▸ **DOCUMENT SECTION**
= = = = = = =

He said one of the most destructive pieces of federal legislation was the 1887 Dawes Act, also known as the General Allotment Act, which led to the federal government taking tribal lands and dividing them among individual tribal citizens. The act led to the loss of nearly two-thirds of reservation land, or more than 90 million acres of tribal lands. Much of that land was later sold by individual Natives, who couldn’t afford farming equipment or land taxes, to non-Natives.
“Together, allotment and the boarding school policy were kind of the mortar and pestle of
Congress’s effort to assimilate Indians, to get Indians away from their tribal communities, to force them to give up their traditional ways of subsistence and ways of living, their economic systems, their family structures, and to assimilate to Western ways of living,” Lewerenz said. “But the one through-line in congressional policy from the very beginning up until today was a desire to spend less money on Indians.”
Calloway said the primary aim of federal Indian policy into the mid-20th century was the seizure of Indigenous lands through any means necessary.
“Land, I think, lies at the core of it all because the United States is a nation built on Indian land,” he said. “That’s not some kind of radical reinterpretation of American history, that’s just a foundational fact.”
Indeed, the grievances section of the Declaration of Independence lays out the founders’ frustration with the British government’s unwillingness to grant western lands owned by tribes to frontier settlers: “He (King George III) has excited domestic insurrections amongst us, and has endeavoured to bring on the inhabitants of our frontiers, the merciless Indian Savages, whose known rule of warfare, is an undistinguished destruction of all ages, sexes and conditions.”

Yale history professor Ned Blackhawk, Western Shoshone, argued in his book, “The Rediscovery of America,” that it was colonial resentment toward the British Crown’s efforts to contain western colonial expansion to lands not controlled by tribes that led to the Revolutionary War. The British government’s decision to protect Indian lands – even more than frustration among colonials over having to pay taxes to Britain while not being granted political representation – angered colonialists more than anything, according to Blackhawk.
Lewerenz said allotment resulted in many Native landholders losing their lands and often leaving their tribal communities and relocating to non-Native towns and cities seeking jobs and other economic opportunities.
Allotment also led to many non-Native people owning land within the borders of their reservations, a reality that complicates efforts by tribes to hold non-Native people within their borders accountable for their criminal actions because of legal decisions and federal acts that have restricted tribes’ governing authority over non-Indians.
The impacts of the Dawes Act continue to reverberate within Indian Country as tribes continue to struggle to regain lands lost to allotment and sovereignty over the residents within their reservation boundaries, Lewerenz said.
“It was probably the greatest single blow to Indian economic conditions in this country’s history and its effects continue today, 150 years after that policy was first implemented,” he said.
Step 4: Bury them in paperwork, beat them in Congress and the courts
Just as federal lawmakers grappled with policies to assimilate Native people, the federal courts in America wrestled with a series of cases that challenged the ability of tribes to govern themselves and those who lived on their lands.
Lewerenz said the legal framework that underpins much of federal and state governments’ dealings with tribes has its roots in a series of cases involving challenges to tribal sovereignty that led to very mixed results for tribes.

= = = = = = =

▸ **SOURCE DATA**
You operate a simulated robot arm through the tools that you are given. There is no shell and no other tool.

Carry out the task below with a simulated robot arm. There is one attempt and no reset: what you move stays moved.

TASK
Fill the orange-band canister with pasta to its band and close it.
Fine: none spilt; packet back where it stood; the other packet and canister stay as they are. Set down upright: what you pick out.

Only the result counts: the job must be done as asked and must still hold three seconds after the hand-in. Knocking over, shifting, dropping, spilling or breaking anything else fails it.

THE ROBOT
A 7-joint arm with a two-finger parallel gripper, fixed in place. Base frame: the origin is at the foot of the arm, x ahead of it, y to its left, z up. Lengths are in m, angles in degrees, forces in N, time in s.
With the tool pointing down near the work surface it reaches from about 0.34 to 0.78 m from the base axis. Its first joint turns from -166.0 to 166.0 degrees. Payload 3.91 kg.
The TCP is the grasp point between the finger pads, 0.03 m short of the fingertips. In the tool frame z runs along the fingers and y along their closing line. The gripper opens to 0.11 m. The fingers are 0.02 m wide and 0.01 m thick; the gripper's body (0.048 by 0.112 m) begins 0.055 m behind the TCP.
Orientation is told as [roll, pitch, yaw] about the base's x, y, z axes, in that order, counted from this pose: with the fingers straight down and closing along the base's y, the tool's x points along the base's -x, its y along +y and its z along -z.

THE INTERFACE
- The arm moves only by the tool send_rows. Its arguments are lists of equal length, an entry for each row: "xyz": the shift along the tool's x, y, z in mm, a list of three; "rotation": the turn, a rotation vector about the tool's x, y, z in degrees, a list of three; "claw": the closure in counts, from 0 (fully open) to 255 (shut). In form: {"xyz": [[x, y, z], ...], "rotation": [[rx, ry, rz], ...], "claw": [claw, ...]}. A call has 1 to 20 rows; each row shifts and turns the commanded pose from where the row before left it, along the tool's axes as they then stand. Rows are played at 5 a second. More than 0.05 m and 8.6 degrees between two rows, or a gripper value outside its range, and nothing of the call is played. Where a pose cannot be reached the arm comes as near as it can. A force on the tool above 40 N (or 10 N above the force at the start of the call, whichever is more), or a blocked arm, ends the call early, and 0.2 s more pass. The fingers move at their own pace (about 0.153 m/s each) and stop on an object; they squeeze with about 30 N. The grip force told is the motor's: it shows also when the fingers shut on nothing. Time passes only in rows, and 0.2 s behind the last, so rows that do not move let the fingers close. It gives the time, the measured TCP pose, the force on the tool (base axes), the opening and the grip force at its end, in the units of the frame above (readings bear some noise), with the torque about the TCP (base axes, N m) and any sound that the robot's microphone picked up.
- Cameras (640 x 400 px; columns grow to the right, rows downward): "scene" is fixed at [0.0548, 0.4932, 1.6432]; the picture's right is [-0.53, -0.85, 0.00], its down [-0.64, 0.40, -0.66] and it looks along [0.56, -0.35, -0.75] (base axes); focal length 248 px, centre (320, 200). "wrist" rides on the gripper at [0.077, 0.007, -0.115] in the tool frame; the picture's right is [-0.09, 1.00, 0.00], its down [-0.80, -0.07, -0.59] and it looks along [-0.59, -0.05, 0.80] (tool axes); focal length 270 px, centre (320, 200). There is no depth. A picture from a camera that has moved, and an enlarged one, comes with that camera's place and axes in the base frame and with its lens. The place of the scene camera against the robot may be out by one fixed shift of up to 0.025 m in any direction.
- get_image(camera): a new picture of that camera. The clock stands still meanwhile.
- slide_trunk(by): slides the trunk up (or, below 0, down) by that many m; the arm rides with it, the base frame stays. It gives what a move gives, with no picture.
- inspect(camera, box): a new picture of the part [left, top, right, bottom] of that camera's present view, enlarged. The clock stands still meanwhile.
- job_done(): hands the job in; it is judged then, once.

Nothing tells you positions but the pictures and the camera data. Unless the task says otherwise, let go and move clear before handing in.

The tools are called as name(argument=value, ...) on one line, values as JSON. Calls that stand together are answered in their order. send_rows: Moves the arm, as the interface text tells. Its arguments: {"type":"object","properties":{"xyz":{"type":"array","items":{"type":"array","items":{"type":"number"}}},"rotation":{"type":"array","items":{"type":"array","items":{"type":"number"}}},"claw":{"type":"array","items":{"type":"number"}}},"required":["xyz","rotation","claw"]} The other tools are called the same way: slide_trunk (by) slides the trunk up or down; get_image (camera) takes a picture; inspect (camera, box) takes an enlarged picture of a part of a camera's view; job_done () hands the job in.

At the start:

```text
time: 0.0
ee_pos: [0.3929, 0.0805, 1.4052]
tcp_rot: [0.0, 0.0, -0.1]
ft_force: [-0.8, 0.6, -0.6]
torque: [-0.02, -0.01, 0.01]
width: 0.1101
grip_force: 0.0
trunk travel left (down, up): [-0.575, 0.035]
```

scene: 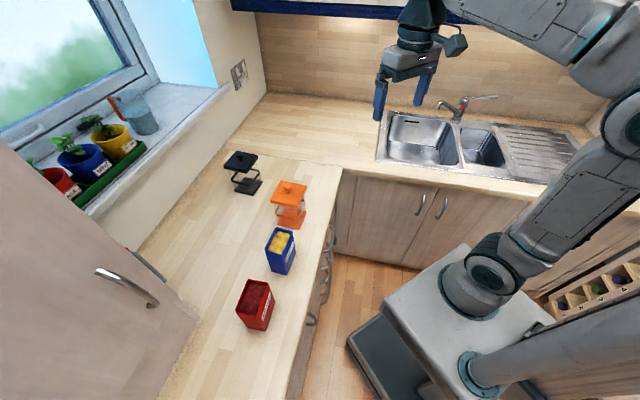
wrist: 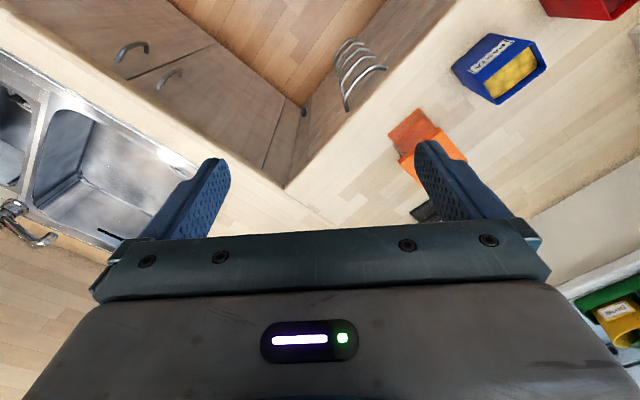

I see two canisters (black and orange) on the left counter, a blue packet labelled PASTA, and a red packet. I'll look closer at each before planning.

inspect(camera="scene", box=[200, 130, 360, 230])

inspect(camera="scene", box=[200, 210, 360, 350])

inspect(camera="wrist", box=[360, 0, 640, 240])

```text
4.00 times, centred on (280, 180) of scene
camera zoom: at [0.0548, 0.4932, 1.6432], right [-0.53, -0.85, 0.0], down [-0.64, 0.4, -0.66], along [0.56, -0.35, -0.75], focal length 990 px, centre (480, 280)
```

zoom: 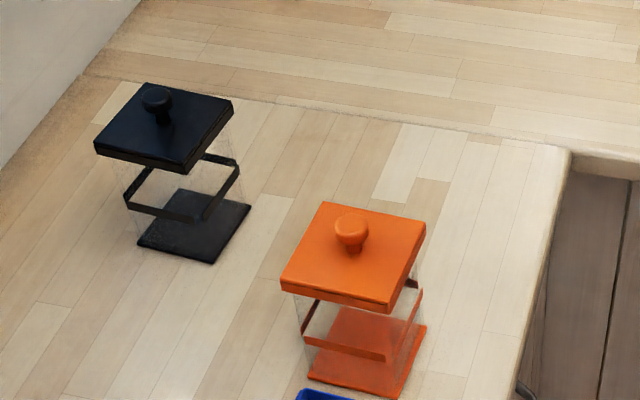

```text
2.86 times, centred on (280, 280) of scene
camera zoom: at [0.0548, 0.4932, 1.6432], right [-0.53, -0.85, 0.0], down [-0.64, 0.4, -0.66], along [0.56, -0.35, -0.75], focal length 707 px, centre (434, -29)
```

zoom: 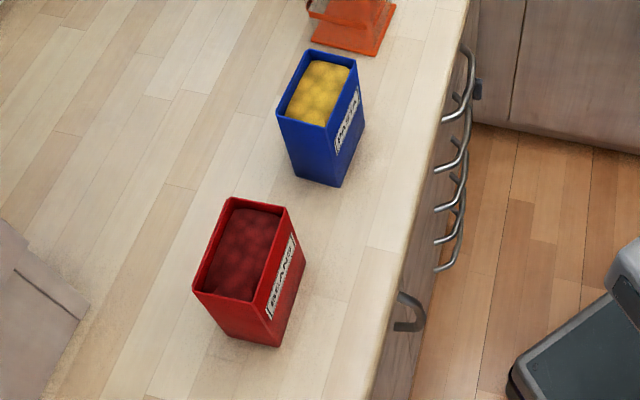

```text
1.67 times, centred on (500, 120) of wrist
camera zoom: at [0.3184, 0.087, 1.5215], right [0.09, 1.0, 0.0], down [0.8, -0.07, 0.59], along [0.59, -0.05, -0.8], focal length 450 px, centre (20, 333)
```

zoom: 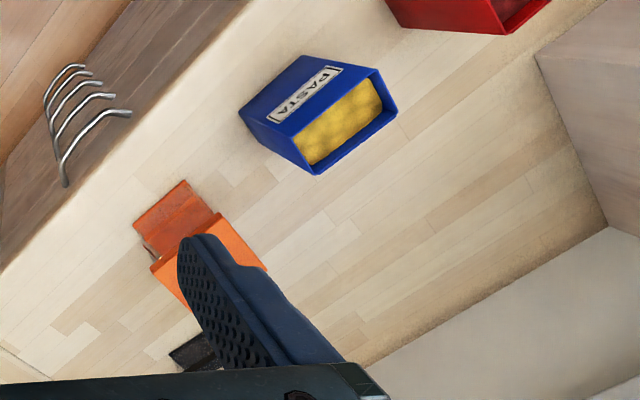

= = = = = = =

▸ **WHAT THIS EXERCISE ASKS**
A. Repeat the span of the document section whose first words are "The impacts of" and whose last words are "boundaries, Lewerenz said.".
B. Go on with the document section that begins "He said one" from its last line.

▸ **ANSWERS FOR THE TASKS**
A.
The impacts of the Dawes Act continue to reverberate within Indian Country as tribes continue to struggle to regain lands lost to allotment and sovereignty over the residents within their reservation boundaries, Lewerenz said.

B.
The first of those was an 1830 case involving the planned execution by the state of Georgia of a Cherokee tribal citizen, George “Corn” Tassel, who had murdered another Cherokee citizen on Cherokee tribal land. State judges in Georgia had decided that the state had full criminal and civil jurisdiction over tribes within its borders, but Tassel’s attorneys appealed to the U.S. Supreme Court, which agreed to hear the case, but before the court could hear the case, the state of Georgia executed Tassel in defiance of the high court’s decision.
While the Supreme Court never got to consider Tassel’s appeal, the state of Georgia’s decision to defy its decision set a non-binding but nevertheless powerful precedent by demonstrating to the high court that its decisions would only hold power if states and federal officials enforced those decisions.
“What Corn Tassel’s case told the Supreme Court was that it had to be careful about what relief
it was prepared to offer in Indian Country because the states may not go along and the rest of the federal government may not back it up,” Lewerenz said. “And so in a case that was never actually heard at the court, where the court never issued an opinion, I think it still is one of the most important and influential cases in our history.”
In 1831, the Supreme Court ruled in Cherokee Nation v. Georgia that tribes are not foreign nations or foreign states but are instead domestic dependent nations and compared the tribe’s relationship with the U.S. as that of a ward to its guardian. The ruling granted the federal government the ultimate authority as it relates to tribal relations.
“This is the beginning of the exercise of what is sometimes called plenary power, of what the federal government says is the authority to do whatever it wants in Indian Country without any constitutional limits, and that doctrine underlies many of the very worst decisions in federal Indian law,” Lewerenz said.
In 1832, the Supreme Court ruled in Worcester v. Georgia that states did not have jurisdiction over Native people on tribal lands and that tribes had the power to govern their own people and territories. The case involved Samuel Worcester, a non-Native friend to the Cherokee who the state of Georgia had tried to force to leave Cherokee territory and later imprisoned after Worcester refused to leave Cherokee lands.
But while the case seemed like a victory for the Cherokee Nation, Chief Justice John Marshall never ordered the state of Georgia to release Worcester.
“I think he didn’t because he was afraid of the state of Georgia simply defying him the way that the state of Georgia had defied them in Corn Tassel’s case,” Lewerenz said.
More than a century later, the Supreme Court decided several cases that involved further challenges to tribal sovereignty, and while the court has at times ruled in favor of Native rights over the past 50 years, those cases have never granted greater authority to tribes to govern themselves but rather preserved the rights that tribes already had, Lewerenz said.
But at least one case served as a significant setback to tribal sovereignty.
In the 1978 Oliphant v. Suquamish Indian Tribe case, the high court stripped tribes of their authority to prosecute non-Indians on their reservations. Later cases served to further limit tribes’ civil jurisdiction on their lands. In 1981, the Supreme Court ruled in Montana v. United States that tribes had no regulatory authority over non-Natives on non-tribal lands owned by non-Native people within their tribal boundaries.
Tribes celebrated a victory in 2023 with the high court’s decision in Haaland v. Brackeen in which it upheld the constitutionality of the Indian Child Welfare Act. The court rejected challenges to the federal law that governs the adoption and foster care of Native American children.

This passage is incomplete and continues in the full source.